Right now, it’s still unclear whether that money will actually wind up in a proposed $135 million victim compensation fund.
Twenty-three of the 64 people killed nationwide in the outbreak were from Michigan.
They were injected with contaminated back pain injections produced by the New England Compounding Center.
Fourteen of the owners and employees have been charged with crimes related to the outbreak.
Federal law enforcement alleges the pharmacy knew it was making and distributing contaminated drugs, but tried to cover it up by fudging cleaning logs and telling their customers the facility was up to standards.
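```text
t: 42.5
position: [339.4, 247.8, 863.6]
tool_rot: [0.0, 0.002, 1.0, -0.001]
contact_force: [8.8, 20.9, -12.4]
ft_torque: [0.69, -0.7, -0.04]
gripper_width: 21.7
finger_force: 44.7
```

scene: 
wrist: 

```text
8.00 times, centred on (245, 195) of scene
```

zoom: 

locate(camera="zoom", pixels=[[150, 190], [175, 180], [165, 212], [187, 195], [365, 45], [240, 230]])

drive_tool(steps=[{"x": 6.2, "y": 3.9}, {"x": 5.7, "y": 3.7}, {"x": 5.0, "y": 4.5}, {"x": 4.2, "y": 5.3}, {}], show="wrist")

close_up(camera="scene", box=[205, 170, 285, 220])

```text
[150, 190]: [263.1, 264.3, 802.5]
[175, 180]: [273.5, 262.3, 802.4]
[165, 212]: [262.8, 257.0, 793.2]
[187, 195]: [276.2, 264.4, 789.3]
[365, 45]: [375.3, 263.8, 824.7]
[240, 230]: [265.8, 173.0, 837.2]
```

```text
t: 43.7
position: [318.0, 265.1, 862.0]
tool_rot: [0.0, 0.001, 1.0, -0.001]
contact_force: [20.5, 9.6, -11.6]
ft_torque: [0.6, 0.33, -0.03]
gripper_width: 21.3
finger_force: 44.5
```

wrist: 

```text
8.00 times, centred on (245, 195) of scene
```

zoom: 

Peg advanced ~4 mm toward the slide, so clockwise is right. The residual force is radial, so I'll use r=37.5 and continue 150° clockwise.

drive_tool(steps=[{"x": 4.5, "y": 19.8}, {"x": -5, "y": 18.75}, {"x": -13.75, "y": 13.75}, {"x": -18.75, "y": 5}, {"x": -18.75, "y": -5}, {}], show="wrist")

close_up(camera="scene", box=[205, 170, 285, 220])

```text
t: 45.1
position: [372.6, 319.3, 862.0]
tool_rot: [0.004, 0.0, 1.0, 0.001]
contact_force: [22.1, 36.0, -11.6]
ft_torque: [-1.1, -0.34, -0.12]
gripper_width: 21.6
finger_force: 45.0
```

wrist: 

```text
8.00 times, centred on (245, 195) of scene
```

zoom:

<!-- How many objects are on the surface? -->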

The $18 million seized came from three people: Douglas and Carla Conigliaro (Carla Conigliaro was a majority shareholder of the NECC, which closed after filing for bankruptcy following the outbreak), and Barry Caden, a co-owner and head pharmacist at the NECC.
The Conigliaros allegedly transferred money from their main accounts in the wake of the outbreak, even after a federal judge had instructed them not to move their money.
Some 3,500 victims and families have reportedly sued the NECC in bankruptcy court, and a federal judge will soon rule on a proposal to create a $135 million fund that would be divided among the victims.